Seremos ingênuos e obtusos ao extremo se não percebermos de que estamos entre os principais candidatos a sofrermos na carne as consequências de qualquer quebra do princípio de que leis não retroagem.
E é isso que se está fazendo no caso da Lei da Ficha Limpa, como adverte o Toledo César. Convém refletirmos bem sobre sua advertência, para não nos arrependermos quando já for tarde demais:
"... os ministros do Supremo se desvalorizaram perante os olhos de todos os que aguardavam uma posição mais firme. Enfim, como Pilatos, lavaram as mãos.
"Quando esse órgão máximo da Justiça brasileira (...) vacila diante de uma lei que admitiu a ilegalidade de condutas que nenhuma lei anterior qualificava como ilegais, resta a conclusão de que boa parte da garantia dos cidadãos foi por água abaixo.
"...a partir desse vazio, (...) qualquer comportamento atualmente tido como regular poderá no futuro ser admitido como criminoso por lei posterior que assim disponha.
"Ao agir dessa forma, ou seja, admitir que uma lei retroaja para prejudicar, ao invés de beneficiar, o Supremo Tribunal externou desprezo ao princípio constitucional, universalmente aceito, de que ninguém é obrigado a fazer ou deixar de fazer alguma coisa a não ser em virtude de lei, e que está na raiz de existência do próprio Supremo Tribunal Federal.
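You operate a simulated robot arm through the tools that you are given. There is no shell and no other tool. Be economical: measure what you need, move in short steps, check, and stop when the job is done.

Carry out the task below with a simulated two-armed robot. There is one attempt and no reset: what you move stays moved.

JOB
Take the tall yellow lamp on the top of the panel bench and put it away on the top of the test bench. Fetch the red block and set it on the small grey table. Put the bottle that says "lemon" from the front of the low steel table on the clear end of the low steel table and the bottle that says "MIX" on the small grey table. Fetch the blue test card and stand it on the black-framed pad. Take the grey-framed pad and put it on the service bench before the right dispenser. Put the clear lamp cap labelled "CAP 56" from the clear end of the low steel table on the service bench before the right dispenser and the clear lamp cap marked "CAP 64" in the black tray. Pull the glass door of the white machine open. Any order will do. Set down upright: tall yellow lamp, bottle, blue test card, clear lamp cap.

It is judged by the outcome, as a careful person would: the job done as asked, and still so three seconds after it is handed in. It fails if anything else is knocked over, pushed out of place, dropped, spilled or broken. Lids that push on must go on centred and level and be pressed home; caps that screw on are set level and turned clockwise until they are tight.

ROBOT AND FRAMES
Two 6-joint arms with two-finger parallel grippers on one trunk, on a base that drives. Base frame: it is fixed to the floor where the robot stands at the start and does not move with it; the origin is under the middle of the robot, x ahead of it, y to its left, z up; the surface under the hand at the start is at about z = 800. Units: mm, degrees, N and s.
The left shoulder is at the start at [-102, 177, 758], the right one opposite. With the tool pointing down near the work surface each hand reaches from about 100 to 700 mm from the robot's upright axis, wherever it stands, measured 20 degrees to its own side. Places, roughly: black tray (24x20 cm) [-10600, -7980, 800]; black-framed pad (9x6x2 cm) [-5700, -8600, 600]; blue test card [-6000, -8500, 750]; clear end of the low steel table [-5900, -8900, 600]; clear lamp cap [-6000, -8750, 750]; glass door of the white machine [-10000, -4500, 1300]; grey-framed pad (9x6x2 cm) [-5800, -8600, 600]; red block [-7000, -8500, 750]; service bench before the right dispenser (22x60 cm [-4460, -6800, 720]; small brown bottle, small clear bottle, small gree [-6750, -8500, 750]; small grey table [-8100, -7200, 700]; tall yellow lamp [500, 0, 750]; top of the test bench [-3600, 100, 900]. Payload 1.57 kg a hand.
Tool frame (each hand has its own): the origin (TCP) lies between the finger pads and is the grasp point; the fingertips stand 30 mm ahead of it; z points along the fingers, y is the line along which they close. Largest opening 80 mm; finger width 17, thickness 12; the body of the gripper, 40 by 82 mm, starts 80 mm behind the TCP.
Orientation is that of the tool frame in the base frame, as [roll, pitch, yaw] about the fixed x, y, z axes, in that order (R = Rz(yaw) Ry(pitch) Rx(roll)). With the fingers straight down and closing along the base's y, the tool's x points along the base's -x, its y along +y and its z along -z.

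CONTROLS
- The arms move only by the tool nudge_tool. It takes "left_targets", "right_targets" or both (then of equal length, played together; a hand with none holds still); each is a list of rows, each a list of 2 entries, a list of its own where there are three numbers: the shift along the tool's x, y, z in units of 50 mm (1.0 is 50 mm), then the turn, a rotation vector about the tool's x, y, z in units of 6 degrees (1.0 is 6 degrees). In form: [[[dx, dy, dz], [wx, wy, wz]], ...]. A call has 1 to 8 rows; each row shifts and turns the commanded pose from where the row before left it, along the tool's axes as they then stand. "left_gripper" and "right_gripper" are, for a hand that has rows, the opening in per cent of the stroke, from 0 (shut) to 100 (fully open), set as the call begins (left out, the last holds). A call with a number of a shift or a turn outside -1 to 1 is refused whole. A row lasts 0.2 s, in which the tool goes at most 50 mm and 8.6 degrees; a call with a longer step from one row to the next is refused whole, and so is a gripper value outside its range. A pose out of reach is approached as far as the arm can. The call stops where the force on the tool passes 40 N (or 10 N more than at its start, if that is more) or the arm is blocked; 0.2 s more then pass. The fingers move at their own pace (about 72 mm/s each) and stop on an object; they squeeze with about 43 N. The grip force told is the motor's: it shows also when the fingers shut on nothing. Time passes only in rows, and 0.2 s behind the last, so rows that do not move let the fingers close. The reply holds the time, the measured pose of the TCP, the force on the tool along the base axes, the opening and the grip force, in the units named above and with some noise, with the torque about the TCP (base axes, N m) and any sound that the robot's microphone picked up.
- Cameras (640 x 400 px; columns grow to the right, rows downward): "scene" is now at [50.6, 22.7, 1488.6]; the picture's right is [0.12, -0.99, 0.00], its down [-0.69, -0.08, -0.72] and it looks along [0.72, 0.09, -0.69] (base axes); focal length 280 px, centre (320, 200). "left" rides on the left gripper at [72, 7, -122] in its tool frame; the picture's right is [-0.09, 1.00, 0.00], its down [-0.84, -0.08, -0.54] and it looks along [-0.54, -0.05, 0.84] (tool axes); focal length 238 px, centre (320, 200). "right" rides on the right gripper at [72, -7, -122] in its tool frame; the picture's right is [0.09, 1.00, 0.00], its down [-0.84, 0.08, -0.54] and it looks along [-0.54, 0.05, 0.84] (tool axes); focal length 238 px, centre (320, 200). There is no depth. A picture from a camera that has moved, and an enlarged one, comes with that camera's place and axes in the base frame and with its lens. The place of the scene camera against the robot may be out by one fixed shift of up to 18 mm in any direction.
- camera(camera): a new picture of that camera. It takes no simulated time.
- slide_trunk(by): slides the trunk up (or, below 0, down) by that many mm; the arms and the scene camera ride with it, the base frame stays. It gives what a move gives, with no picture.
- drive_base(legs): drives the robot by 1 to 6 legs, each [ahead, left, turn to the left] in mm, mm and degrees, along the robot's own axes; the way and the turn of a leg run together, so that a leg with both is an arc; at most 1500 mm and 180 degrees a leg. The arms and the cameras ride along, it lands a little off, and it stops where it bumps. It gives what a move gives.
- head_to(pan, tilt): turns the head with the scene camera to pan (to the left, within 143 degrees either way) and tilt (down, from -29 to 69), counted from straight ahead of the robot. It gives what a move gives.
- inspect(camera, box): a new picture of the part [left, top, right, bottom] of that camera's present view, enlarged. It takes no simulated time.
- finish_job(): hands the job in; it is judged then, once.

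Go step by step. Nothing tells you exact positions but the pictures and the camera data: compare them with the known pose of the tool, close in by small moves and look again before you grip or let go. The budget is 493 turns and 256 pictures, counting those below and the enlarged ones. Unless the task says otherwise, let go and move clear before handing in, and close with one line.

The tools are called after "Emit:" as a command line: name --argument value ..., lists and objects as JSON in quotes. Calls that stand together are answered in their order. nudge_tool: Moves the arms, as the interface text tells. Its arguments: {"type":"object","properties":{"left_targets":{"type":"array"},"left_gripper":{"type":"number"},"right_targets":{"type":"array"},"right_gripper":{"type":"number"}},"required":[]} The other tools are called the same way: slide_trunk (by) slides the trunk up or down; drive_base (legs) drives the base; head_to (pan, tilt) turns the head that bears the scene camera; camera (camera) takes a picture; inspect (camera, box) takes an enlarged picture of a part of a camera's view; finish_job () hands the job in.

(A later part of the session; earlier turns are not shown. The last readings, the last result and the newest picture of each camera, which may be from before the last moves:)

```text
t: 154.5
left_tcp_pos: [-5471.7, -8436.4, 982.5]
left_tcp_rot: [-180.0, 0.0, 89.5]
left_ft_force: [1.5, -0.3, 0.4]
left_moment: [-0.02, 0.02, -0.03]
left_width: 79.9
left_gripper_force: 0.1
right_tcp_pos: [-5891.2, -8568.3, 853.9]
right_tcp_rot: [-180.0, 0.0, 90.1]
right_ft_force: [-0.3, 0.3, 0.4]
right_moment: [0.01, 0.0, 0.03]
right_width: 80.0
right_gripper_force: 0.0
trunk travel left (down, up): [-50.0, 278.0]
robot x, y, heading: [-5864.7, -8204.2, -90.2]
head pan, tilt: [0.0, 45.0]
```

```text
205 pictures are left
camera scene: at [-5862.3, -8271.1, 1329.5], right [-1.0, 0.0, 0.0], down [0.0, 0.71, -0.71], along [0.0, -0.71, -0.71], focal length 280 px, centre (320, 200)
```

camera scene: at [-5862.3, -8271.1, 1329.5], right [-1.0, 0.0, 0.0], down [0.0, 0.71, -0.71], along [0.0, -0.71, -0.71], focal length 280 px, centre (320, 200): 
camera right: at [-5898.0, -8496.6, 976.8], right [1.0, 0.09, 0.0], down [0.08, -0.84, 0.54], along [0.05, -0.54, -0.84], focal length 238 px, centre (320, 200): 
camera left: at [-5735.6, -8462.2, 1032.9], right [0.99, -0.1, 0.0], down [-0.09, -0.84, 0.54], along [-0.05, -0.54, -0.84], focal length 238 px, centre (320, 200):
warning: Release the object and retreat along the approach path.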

"Tal disposição, denominada princípio da legalidade, não poderia ser ignorada no caso dos 'fichas-sujas', porque está expressa na Constituição federal e dá suporte praticamente a todo o arcabouço jurídico do País.
"(...) O comportamento do Supremo Tribunal Federal impôs um buraco negro na vida legislativa do País".
2 comentários:
Celso, leio seu blog há algum tempo, mas só agora estréio na área dos comentários, e faço isto, principalmente, por acreditar que minha opinião é, na verdade, uma dúvida.
A questão é que acredito que é um erro pensar que a Lei da Ficha Limpa retroage, na prática pode-se dizer que sim, pois torna cidadãos inelegíveis por crimes cometidos em épocas que a realização dos mesmos não os tornariam. Mas, ao meu ver o que a Lei faz, na verdade, é estipular novos critérios (no caso, o de se ter uma ficha limpa) para validar uma candidatura, como tantos outros critérios que nós já temos e que em algum momento foram criados. O que vejo é que o candidato que tem a ficha suja, irá continuar sendo um "candidato ficha suja" independente desta nova lei, o que a nova lei propõe é que, como mais novo requisito para se validar uma candidatura, este não seja considerado um "ficha suja".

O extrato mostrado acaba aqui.